I’m off out tonight – it’s Friday night after all, and we all deserve a good night out at the end of a hard week right? So what will it be? Watching Gravity at the cinema? Cocktails at the Oxo Tower? A delicious meal at Hakkasan??
No. Not quite.
I’m going to watch WWE wrestling at the O2.
Quite frankly, I’d rather lick an umbrella after acid rain. Good job I love the boy as much as I do.
It’s part of Dexter’s Christmas present and I’m going with my best friend and her son so I know we’ll have fun, no matter what, but I can’t say it’s my idea of a great night out.
But that’s the thing with being a lone parent … you’re Mum AND Dad. You have to do everything, and I mean everything, including things that you might not really want to do. You do them because you love your child and even though you’re the parent that has become a lone parent through no fault of your own, you want to make your kid happy.

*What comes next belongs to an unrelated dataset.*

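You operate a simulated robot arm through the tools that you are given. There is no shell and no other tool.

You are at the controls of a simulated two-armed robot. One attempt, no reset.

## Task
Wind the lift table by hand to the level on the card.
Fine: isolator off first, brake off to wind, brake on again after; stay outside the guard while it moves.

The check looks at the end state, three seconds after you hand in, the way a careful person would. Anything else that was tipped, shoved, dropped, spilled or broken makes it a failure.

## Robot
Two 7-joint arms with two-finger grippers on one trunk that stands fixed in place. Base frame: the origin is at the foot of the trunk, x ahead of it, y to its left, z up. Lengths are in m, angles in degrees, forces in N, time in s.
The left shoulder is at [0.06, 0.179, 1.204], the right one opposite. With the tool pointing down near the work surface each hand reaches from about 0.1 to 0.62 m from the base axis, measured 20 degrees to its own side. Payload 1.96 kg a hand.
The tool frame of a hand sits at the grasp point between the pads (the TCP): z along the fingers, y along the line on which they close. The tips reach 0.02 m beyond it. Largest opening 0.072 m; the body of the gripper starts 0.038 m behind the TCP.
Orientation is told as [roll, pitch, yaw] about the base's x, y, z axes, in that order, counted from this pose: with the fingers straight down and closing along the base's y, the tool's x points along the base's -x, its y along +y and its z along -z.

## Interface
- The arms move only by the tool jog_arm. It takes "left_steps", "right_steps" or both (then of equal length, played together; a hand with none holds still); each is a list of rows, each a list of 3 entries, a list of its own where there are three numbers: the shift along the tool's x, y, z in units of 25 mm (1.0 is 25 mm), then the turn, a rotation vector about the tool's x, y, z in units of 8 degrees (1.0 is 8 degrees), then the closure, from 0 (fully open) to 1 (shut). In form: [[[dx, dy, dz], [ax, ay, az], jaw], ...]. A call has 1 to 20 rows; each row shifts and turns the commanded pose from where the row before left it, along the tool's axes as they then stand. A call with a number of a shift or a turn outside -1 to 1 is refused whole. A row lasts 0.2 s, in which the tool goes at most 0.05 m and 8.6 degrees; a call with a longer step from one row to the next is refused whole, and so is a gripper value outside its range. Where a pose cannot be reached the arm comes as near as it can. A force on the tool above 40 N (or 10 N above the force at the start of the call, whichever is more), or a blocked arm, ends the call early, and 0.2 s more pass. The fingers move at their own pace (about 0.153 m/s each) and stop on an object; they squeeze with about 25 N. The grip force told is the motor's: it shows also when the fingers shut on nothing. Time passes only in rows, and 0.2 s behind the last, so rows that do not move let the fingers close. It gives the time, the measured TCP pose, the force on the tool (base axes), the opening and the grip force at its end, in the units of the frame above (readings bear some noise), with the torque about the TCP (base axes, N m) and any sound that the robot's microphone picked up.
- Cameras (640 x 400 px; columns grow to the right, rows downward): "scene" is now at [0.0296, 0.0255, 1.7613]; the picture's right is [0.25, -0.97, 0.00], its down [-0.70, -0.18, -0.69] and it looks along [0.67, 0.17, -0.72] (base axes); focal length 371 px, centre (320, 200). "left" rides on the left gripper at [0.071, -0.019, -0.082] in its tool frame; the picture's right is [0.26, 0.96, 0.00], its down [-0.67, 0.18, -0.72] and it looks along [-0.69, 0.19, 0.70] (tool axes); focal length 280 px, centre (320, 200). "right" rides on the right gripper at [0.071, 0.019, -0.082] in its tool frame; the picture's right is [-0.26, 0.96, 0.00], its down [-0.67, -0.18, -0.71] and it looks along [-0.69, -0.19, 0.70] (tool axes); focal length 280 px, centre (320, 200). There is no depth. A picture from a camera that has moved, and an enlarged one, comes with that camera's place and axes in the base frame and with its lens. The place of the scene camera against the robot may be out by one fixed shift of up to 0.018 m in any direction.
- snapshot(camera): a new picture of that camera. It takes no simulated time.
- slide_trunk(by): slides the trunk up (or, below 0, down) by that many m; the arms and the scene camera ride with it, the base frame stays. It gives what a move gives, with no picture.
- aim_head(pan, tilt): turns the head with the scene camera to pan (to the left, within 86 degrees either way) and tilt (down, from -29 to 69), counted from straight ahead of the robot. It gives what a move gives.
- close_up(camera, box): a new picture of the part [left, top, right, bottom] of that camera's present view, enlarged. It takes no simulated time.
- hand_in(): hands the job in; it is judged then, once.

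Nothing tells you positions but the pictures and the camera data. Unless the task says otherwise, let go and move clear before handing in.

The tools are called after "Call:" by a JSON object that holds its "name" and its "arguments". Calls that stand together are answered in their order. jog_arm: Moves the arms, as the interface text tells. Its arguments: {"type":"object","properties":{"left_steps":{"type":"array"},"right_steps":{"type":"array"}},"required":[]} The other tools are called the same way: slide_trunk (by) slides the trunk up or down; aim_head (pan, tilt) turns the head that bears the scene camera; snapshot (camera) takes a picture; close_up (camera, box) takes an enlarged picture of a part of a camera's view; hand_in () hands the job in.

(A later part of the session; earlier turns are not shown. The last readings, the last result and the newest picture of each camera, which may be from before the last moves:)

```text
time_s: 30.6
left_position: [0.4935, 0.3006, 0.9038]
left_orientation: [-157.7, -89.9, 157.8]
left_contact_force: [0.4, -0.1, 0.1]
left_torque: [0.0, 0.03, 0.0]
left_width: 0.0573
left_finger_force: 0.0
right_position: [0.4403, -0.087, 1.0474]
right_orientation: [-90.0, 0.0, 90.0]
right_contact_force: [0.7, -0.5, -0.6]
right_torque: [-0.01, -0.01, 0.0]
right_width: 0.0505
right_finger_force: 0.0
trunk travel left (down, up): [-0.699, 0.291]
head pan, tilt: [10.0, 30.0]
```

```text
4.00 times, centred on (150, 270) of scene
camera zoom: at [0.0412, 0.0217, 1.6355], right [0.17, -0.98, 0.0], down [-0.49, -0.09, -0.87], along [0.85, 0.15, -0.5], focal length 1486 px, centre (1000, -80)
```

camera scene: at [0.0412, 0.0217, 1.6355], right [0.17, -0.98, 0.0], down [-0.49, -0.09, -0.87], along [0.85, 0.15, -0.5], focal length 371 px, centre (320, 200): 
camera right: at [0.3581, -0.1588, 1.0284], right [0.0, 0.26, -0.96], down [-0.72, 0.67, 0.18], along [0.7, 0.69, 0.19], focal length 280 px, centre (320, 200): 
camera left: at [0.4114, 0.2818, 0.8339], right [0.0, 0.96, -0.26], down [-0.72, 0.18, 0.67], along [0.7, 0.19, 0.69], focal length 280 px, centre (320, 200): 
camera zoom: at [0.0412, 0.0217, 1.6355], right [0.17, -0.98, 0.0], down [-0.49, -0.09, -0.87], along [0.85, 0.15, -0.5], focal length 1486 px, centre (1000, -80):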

It’s hard being everything to your child. I feel this enormous sense of guilt, even though it’s a billion times better that his Dad isn’t around, that I can’t quite do it all. I have to financially provide enough for two parents, give ALL the time, ALL the things, EVERTHING to this child … because he only has me.
But it WILL be fun tonight … because I’ll make it fun – that’s my job. Plus, I fully intend to buy a foam finger and that’s hours of entertainment right there.